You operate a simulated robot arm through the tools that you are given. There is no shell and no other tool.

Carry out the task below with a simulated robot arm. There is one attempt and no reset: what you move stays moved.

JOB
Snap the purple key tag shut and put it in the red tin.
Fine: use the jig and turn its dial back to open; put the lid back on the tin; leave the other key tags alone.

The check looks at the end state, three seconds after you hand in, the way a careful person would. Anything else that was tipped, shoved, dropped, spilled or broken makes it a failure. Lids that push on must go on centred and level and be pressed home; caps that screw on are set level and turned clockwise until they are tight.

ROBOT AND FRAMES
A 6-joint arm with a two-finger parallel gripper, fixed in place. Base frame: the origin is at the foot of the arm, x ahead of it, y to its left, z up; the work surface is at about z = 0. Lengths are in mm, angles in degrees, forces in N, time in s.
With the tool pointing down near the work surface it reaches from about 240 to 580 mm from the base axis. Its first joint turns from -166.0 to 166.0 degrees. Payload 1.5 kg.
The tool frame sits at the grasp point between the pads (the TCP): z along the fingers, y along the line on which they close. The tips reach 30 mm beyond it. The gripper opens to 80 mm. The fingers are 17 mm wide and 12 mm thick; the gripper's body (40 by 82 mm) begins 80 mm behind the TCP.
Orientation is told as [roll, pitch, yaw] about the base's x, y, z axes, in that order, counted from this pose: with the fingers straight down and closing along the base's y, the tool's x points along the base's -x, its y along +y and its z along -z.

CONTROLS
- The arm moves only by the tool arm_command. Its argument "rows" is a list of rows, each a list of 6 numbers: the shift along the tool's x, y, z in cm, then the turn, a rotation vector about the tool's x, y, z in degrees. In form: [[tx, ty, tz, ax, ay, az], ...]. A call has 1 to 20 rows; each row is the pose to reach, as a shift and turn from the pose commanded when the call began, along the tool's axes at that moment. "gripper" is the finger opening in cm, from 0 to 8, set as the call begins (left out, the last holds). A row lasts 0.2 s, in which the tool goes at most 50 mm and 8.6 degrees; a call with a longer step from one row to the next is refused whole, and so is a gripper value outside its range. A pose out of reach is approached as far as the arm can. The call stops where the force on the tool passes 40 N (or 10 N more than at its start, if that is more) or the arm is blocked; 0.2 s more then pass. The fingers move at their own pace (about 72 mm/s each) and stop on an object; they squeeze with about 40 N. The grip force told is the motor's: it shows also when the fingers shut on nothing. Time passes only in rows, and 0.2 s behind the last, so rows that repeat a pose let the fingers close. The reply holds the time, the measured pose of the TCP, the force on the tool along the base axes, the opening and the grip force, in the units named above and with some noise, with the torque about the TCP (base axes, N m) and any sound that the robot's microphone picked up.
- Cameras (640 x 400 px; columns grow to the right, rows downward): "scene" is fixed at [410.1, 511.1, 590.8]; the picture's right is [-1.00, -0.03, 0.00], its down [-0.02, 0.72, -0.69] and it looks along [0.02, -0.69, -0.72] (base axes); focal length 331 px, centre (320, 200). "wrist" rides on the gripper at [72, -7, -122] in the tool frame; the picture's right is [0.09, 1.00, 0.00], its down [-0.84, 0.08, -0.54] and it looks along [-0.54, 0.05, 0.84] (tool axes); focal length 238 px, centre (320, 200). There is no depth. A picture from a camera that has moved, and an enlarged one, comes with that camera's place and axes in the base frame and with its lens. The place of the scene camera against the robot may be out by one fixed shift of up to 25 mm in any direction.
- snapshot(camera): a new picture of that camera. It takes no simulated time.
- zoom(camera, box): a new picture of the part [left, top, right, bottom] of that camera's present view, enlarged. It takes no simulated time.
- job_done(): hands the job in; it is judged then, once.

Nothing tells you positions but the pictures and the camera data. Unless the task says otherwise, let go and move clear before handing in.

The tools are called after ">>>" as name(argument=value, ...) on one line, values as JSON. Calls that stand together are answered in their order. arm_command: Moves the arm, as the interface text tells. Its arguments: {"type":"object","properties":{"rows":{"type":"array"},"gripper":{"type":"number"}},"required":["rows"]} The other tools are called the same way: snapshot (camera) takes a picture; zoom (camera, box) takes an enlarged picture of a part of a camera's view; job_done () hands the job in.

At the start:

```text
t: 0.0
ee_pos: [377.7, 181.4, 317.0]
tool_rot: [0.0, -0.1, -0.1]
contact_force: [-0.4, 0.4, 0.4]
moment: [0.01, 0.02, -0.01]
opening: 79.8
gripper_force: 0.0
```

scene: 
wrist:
*****
Task to complete >>
Print the listing above in its entirety, with every line exact.

Task output >>
You operate a simulated robot arm through the tools that you are given. There is no shell and no other tool.

Carry out the task below with a simulated robot arm. There is one attempt and no reset: what you move stays moved.

JOB
Snap the purple key tag shut and put it in the red tin.
Fine: use the jig and turn its dial back to open; put the lid back on the tin; leave the other key tags alone.

The check looks at the end state, three seconds after you hand in, the way a careful person would. Anything else that was tipped, shoved, dropped, spilled or broken makes it a failure. Lids that push on must go on centred and level and be pressed home; caps that screw on are set level and turned clockwise until they are tight.

ROBOT AND FRAMES
A 6-joint arm with a two-finger parallel gripper, fixed in place. Base frame: the origin is at the foot of the arm, x ahead of it, y to its left, z up; the work surface is at about z = 0. Lengths are in mm, angles in degrees, forces in N, time in s.
With the tool pointing down near the work surface it reaches from about 240 to 580 mm from the base axis. Its first joint turns from -166.0 to 166.0 degrees. Payload 1.5 kg.
The tool frame sits at the grasp point between the pads (the TCP): z along the fingers, y along the line on which they close. The tips reach 30 mm beyond it. The gripper opens to 80 mm. The fingers are 17 mm wide and 12 mm thick; the gripper's body (40 by 82 mm) begins 80 mm behind the TCP.
Orientation is told as [roll, pitch, yaw] about the base's x, y, z axes, in that order, counted from this pose: with the fingers straight down and closing along the base's y, the tool's x points along the base's -x, its y along +y and its z along -z.

CONTROLS
- The arm moves only by the tool arm_command. Its argument "rows" is a list of rows, each a list of 6 numbers: the shift along the tool's x, y, z in cm, then the turn, a rotation vector about the tool's x, y, z in degrees. In form: [[tx, ty, tz, ax, ay, az], ...]. A call has 1 to 20 rows; each row is the pose to reach, as a shift and turn from the pose commanded when the call began, along the tool's axes at that moment. "gripper" is the finger opening in cm, from 0 to 8, set as the call begins (left out, the last holds). A row lasts 0.2 s, in which the tool goes at most 50 mm and 8.6 degrees; a call with a longer step from one row to the next is refused whole, and so is a gripper value outside its range. A pose out of reach is approached as far as the arm can. The call stops where the force on the tool passes 40 N (or 10 N more than at its start, if that is more) or the arm is blocked; 0.2 s more then pass. The fingers move at their own pace (about 72 mm/s each) and stop on an object; they squeeze with about 40 N. The grip force told is the motor's: it shows also when the fingers shut on nothing. Time passes only in rows, and 0.2 s behind the last, so rows that repeat a pose let the fingers close. The reply holds the time, the measured pose of the TCP, the force on the tool along the base axes, the opening and the grip force, in the units named above and with some noise, with the torque about the TCP (base axes, N m) and any sound that the robot's microphone picked up.
- Cameras (640 x 400 px; columns grow to the right, rows downward): "scene" is fixed at [410.1, 511.1, 590.8]; the picture's right is [-1.00, -0.03, 0.00], its down [-0.02, 0.72, -0.69] and it looks along [0.02, -0.69, -0.72] (base axes); focal length 331 px, centre (320, 200). "wrist" rides on the gripper at [72, -7, -122] in the tool frame; the picture's right is [0.09, 1.00, 0.00], its down [-0.84, 0.08, -0.54] and it looks along [-0.54, 0.05, 0.84] (tool axes); focal length 238 px, centre (320, 200). There is no depth. A picture from a camera that has moved, and an enlarged one, comes with that camera's place and axes in the base frame and with its lens. The place of the scene camera against the robot may be out by one fixed shift of up to 25 mm in any direction.
- snapshot(camera): a new picture of that camera. It takes no simulated time.
- zoom(camera, box): a new picture of the part [left, top, right, bottom] of that camera's present view, enlarged. It takes no simulated time.
- job_done(): hands the job in; it is judged then, once.

Nothing tells you positions but the pictures and the camera data. Unless the task says otherwise, let go and move clear before handing in.

The tools are called after ">>>" as name(argument=value, ...) on one line, values as JSON. Calls that stand together are answered in their order. arm_command: Moves the arm, as the interface text tells. Its arguments: {"type":"object","properties":{"rows":{"type":"array"},"gripper":{"type":"number"}},"required":["rows"]} The other tools are called the same way: snapshot (camera) takes a picture; zoom (camera, box) takes an enlarged picture of a part of a camera's view; job_done () hands the job in.

At the start:

```text
t: 0.0
ee_pos: [377.7, 181.4, 317.0]
tool_rot: [0.0, -0.1, -0.1]
contact_force: [-0.4, 0.4, 0.4]
moment: [0.01, 0.02, -0.01]
opening: 79.8
gripper_force: 0.0
```

scene: 
wrist:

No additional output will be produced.